Manolo Sanchez, the Birmingham, Ala., company's chief executive, and Sergio Fidalgo, its chief information officer, say the new Accenture Alnova core system has been implemented to support checking, savings and certificates of deposit throughout the bank and all its branches, and that BBVA Compass has begun to note measurable results. Consumer loans should be migrated to the new system by the first quarter of next year. (The bank puts the internal and external costs of the multiyear project at $362 million; that is not the value of its contract with Accenture.)
BBVA Compass, a subsidiary of the $740 billion-asset BBVA in Madrid, has 716 branches in seven states across the Sun Belt. All retail transactions are now processed in real time, rather than in batch mode. "In the 21st century, clients are using multiple channels," Sanchez says. "You can't do that and not have real-time transactions. Try to explain batch processing to a 14-year-old. This is a real-time world, and banks have been left behind in a non-real-time world."
"It makes no sense for the customer to wait until the next day to get his transaction posted," Fidalgo says. "The customers are seeing and liking this. From an ATM, they can check on their mobile or Internet banking transactions, which are posted immediately."
Another advantage of the new core system is reduced processing costs in the retail network.
"We planned to reduce costs by 20% by 2015, but we're getting close to a 15% reduction this year," Fidalgo says. The savings result from imaging checks at the teller windows, eliminating courier and back-office costs. The new system has also shortened the time it takes to open a new deposit account to five minutes from more than 40.

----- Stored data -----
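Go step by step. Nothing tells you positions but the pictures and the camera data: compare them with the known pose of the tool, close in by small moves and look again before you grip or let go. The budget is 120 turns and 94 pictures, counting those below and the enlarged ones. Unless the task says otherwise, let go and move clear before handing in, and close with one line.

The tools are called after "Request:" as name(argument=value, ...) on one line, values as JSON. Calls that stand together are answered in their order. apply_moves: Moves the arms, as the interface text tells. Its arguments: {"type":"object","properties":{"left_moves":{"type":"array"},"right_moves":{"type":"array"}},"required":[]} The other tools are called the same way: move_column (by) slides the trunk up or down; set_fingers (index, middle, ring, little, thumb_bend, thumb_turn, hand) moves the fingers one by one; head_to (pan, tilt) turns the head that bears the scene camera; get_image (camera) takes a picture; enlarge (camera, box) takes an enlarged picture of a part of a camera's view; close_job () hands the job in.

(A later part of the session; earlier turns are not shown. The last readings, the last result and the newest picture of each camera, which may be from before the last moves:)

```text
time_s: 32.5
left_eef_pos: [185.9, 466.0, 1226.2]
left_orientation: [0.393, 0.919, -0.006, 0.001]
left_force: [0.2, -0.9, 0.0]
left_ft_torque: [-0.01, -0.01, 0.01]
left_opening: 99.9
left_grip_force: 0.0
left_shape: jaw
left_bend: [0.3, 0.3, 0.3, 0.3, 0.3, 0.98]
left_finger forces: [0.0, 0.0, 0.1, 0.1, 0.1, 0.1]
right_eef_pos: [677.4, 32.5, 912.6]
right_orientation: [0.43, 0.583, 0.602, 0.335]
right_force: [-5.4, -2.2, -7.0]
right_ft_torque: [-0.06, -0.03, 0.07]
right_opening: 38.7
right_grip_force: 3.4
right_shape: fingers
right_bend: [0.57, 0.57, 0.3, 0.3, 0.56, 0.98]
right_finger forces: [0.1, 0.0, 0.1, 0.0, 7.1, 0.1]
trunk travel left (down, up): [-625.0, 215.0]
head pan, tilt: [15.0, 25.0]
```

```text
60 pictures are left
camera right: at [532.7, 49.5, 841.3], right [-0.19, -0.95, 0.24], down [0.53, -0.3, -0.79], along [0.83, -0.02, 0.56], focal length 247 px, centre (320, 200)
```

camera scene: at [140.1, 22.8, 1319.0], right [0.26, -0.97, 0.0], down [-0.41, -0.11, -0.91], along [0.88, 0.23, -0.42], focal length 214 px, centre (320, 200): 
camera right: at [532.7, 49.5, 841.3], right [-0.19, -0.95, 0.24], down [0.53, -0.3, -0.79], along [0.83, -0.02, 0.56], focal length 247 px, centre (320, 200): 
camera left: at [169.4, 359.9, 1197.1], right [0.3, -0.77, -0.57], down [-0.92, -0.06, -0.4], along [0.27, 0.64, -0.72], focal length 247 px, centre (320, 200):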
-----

The bank has merged 26 customer information files into one customer database, providing a thorough picture of the customer relationship. "That was the first thing we put in place; we have also continued to develop a centralized CRM system," Fidalgo says. "We have been working with customer intelligence to generate products that better meet customers' needs." In one example, the bank is flagging customers who have CD coming due in a week or two, and sending targeted leads to employees so they can call the customer and suggest an investment product to them.
"The rest of the return of these projects comes from the fact that we have a significant competitive advantage versus the rest of the U.S. banking industry," Fidalgo says. "We'll be able to create more products and growth, without growing our back-office processing."
On a more philosophical level, BBVA Compass' leaders are pursuing a vision for the U.S. banking industry in which it turns into a relationship banking model. "Banks are being disintermediated," Sanchez says. "Before the mortgage crisis, 70% of mortgages were generated by nonbanks. The same is true for auto loans and other basic services. This is 101 banking not being done in banking institutions. It's turned into a commodity business."
BBVA sees an opportunity to provide financial services for U.S. clients throughout their lives. "BBVA has done this for years in so many markets," Sanchez says. The goal is to be able to cross-sell better and serve customers better, through organizational changes as well as new technology.